For all the effectiveness of those companies displacing one another in the 1980’s only to collapse when the next arrived, was there not a question why none of those companies could replicate their initial success? That adage of “staying too close to your customer” probably applied to the company which served I.B.M. at the time, who insisted that they only wanted better and faster versions of the 5.25-inch drives – Seagate Technology.

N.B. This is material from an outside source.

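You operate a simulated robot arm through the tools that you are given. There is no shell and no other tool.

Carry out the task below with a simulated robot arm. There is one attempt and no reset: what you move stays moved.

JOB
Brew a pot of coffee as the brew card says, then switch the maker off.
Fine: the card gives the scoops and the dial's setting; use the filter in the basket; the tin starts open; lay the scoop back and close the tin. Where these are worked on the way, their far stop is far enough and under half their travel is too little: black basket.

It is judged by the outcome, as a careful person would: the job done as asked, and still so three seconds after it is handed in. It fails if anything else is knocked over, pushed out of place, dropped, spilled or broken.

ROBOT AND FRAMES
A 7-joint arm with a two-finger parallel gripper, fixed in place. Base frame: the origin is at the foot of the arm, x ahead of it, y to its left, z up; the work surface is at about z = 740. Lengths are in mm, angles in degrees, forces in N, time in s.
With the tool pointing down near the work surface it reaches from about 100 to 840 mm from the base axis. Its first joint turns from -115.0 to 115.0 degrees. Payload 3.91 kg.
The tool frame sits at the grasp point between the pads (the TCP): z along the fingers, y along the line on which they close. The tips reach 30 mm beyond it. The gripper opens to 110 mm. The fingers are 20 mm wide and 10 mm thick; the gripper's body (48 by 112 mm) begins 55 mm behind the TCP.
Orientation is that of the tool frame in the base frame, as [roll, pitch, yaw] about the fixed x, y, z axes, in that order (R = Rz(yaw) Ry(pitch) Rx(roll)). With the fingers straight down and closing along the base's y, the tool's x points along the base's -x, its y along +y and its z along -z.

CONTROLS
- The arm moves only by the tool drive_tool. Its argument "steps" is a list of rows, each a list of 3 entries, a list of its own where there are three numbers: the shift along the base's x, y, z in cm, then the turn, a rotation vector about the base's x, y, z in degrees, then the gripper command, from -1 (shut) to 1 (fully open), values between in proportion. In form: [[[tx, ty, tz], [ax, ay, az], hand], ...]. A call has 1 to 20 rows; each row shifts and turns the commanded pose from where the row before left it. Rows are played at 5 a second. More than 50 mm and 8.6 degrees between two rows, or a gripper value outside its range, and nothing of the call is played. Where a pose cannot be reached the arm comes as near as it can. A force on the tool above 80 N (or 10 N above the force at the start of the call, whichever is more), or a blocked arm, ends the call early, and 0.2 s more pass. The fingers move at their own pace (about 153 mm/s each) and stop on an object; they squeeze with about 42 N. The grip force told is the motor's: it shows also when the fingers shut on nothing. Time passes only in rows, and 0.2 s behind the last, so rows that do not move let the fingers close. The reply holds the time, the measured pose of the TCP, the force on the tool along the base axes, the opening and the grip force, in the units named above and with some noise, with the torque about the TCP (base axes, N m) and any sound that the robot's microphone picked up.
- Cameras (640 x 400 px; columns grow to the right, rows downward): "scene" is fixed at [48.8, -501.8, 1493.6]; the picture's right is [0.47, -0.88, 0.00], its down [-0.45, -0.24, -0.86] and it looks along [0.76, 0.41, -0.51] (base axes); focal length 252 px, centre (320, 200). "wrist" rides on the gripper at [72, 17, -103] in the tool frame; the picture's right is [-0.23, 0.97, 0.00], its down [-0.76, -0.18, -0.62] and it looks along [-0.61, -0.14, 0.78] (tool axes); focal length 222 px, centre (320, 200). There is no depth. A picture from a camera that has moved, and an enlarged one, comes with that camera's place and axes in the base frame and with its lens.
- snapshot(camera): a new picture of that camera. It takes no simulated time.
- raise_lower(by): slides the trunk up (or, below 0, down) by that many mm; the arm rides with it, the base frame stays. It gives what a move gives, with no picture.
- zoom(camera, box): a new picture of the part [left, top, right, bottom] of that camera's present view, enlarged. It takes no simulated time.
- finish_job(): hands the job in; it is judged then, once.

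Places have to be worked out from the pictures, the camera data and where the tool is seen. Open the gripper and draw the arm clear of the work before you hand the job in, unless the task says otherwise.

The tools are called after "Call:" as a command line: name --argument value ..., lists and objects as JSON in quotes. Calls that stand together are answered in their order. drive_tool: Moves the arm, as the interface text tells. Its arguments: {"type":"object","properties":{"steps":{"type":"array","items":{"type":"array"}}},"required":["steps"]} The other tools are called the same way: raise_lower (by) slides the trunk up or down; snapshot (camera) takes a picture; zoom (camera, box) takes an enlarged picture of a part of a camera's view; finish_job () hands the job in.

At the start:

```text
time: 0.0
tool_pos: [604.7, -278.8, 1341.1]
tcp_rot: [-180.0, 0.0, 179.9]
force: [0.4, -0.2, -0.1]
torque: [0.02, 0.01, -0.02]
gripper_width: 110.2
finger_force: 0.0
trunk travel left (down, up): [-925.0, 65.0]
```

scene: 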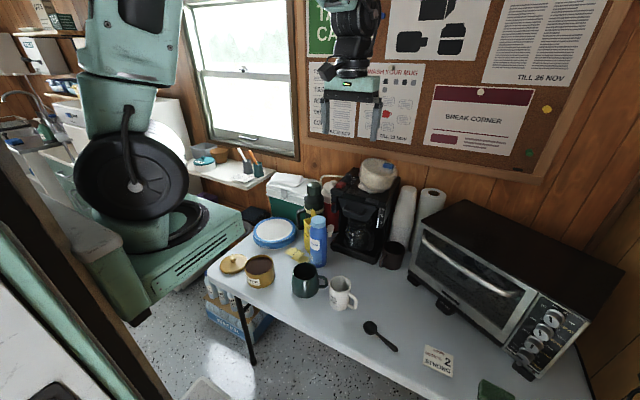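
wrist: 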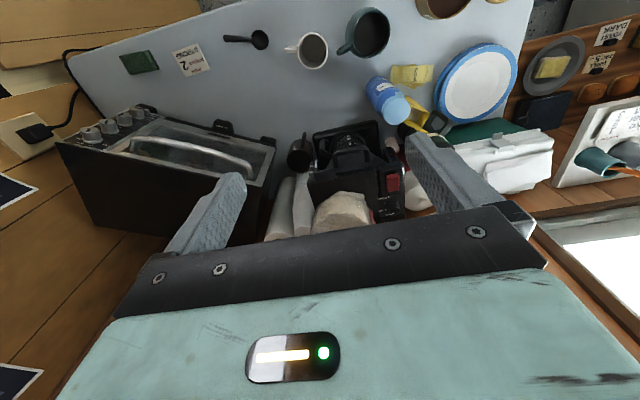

It’s not just disrupt or be disrupted
Debating the definition of disruptive innovation will continue to be a topic. While interesting as a technical debate, it must be tempered by understanding the infrequency that monumental displacement within industries occurs regardless of definition. As we look at the converging landscapes and new markets of digital business, there’s a growing understanding that competitors can cross lines and, distributing digitally, will instigate big-bang disruption. That said, robustness of business models and the ability to provide consistent improvements on products and services remains of paramount importance. A new competitor’s ability to pick off underserved customers begins with a question of why those customers were underserved in the first instance. Sustaining innovation seems to be quite important in that context. The idea that everyone needs to be the disrupter or stands to be disrupted is folly. There isn’t always a wolf lurking but, if there is, it’s probably because you left the gate open. At the end of the day, serving your customers well matters.